Airports can serve as a metaphor for Colorado's course in the 1990s. Up through the 1980s the state's prime airport was Stapleton, named after the man who brought Western Slope water over the mountains to thirsty Denver, a typical product of the combination of business leaders and government operators who ran Colorado until the Denver liberals came along. It was one of the nation's busiest airports, and most convenient, a mere five miles from downtown. But the Denver Democrats, notably Pena, thought they could do better. Using projections from a few years when both United and Frontier operated hubs here, they proclaimed that Stapleton could not handle future traffic and persuaded voters in 1990 to build DIA at a predicted cost of $1.7 billion. But after United and Frontier merged, the projections for future traffic proved to be way too high, while the projected costs were far too low. DIA cost some $5 billion when it was finally opened in February 1995, its bonds were relegated to junk status, and its $186 million high-tech baggage handling system was abandoned because it kept mangling luggage. DIA's roof with its 34 fiberglass masts is a dazzling sight sitting below the mountains. But travelers started avoiding it because it was miles from anything, including rental car lots and hotels. As Denver Mayor Wellington Webb said, with perhaps unintentional understatement, "I think the age of the megaproject is probably over."
Into the gap stepped a competitor. If DIA was a government dinosaur built by Denver liberals, the Colorado Springs Airport was expanded, quietly and without fanfare, by the fathers of the same city that has become symbol and spokesman for the conservative trend that is increasingly important in the Colorado of the 1990s. As home of the Air Force Academy and Fort Carson, Colorado Springs has always been much more conservative than its much larger neighbor. It is where Dr. James Dobson in 1994 built the headquarters of his Focus on the Family, an organization often aligned with Christian conservative values, which runs radio programs and sends out millions of publications, mostly advice to parents and young people. Even as the small and not heavily-publicized Colorado Springs Airport was attracting travelers from Denver's southern suburbs and visitors who wanted to get to their connecting flights or rental cars easily and without smashed luggage, so the conservative ideas so popular in Colorado Springs were quietly making headway. Neither the airport nor the ideas were as heavily publicized or as prominent as their Denver counterparts, but they seemed to make more sense and produce better results.

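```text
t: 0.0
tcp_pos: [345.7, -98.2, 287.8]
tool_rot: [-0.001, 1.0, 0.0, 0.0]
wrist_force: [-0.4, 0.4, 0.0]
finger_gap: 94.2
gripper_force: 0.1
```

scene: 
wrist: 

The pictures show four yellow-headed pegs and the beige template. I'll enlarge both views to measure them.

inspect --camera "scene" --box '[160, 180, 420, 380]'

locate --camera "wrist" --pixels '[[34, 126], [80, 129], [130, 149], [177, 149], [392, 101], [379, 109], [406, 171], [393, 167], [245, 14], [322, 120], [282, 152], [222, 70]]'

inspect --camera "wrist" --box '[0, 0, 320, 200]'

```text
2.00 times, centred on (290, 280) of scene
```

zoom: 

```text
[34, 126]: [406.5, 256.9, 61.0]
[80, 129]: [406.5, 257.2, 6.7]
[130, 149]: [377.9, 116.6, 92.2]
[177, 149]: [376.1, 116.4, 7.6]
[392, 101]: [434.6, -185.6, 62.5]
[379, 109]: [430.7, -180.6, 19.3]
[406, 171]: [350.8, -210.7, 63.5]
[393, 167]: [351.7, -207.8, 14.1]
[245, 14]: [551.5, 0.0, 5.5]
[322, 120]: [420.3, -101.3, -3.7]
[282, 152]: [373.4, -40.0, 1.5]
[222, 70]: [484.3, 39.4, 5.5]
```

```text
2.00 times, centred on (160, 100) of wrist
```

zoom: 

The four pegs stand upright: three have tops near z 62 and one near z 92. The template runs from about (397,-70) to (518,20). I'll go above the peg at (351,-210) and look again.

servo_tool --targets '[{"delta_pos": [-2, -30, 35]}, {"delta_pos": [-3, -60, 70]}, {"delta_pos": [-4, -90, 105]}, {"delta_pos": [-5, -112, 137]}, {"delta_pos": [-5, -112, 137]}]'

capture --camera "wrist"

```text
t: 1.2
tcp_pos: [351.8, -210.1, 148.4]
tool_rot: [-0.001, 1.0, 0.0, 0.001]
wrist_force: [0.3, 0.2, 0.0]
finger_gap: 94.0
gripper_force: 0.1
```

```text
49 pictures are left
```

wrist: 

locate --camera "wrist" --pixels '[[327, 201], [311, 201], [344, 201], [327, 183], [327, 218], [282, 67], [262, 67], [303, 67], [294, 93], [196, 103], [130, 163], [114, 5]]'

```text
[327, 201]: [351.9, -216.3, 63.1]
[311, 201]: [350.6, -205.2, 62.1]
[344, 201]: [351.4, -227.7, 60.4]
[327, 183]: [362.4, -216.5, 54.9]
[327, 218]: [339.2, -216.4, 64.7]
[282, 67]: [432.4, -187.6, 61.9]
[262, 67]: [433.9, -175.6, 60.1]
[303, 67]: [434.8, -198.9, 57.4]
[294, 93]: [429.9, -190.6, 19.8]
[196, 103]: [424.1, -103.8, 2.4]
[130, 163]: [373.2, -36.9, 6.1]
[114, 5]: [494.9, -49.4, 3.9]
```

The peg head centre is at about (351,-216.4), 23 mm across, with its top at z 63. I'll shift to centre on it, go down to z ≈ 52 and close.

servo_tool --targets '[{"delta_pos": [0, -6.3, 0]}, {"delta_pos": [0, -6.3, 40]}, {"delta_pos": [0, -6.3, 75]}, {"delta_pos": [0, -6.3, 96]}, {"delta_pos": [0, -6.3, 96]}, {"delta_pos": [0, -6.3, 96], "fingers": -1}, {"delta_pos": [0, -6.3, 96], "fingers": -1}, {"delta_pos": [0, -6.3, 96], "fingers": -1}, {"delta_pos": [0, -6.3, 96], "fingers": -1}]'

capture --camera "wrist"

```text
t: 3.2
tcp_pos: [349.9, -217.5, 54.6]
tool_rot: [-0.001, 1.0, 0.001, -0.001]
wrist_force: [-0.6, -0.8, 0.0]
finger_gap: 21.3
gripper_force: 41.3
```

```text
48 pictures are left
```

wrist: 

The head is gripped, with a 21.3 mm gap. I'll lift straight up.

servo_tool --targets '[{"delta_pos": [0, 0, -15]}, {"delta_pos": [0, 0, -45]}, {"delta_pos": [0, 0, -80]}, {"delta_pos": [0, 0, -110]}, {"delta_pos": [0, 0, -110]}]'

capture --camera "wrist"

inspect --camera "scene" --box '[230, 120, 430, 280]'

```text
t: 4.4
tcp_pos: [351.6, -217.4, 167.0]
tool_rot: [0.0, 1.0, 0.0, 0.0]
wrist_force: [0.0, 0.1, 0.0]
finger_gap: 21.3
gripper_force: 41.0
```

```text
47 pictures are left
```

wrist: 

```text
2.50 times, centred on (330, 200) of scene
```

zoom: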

The most visible evidence of this was the fact that Colorado was one of three states that Bill Clinton carried in 1992 and lost in 1996 (the others are Montana and Georgia). The metropolis which set the tone was not the central city of Denver (62%-30% for Clinton) but Colorado Springs and El Paso County (59%-32% for Dole), which cast nearly as many votes. Turnout, down in most of the state, was up in El Paso County and up heavily in Douglas and Elbert Counties, fast-growing areas between Colorado Springs and Denver. Colorado grew robustly, up 14% from 1990-95, and most of the newcomers seem to be high-tech, family-oriented cultural conservatives: Republican registration rose 156,000 between the two elections, Democratic registration only 38,000. And while public school enrollment rose 14% from 1990-95, private school enrollment was up 33% and the number of home-schooled children tripled.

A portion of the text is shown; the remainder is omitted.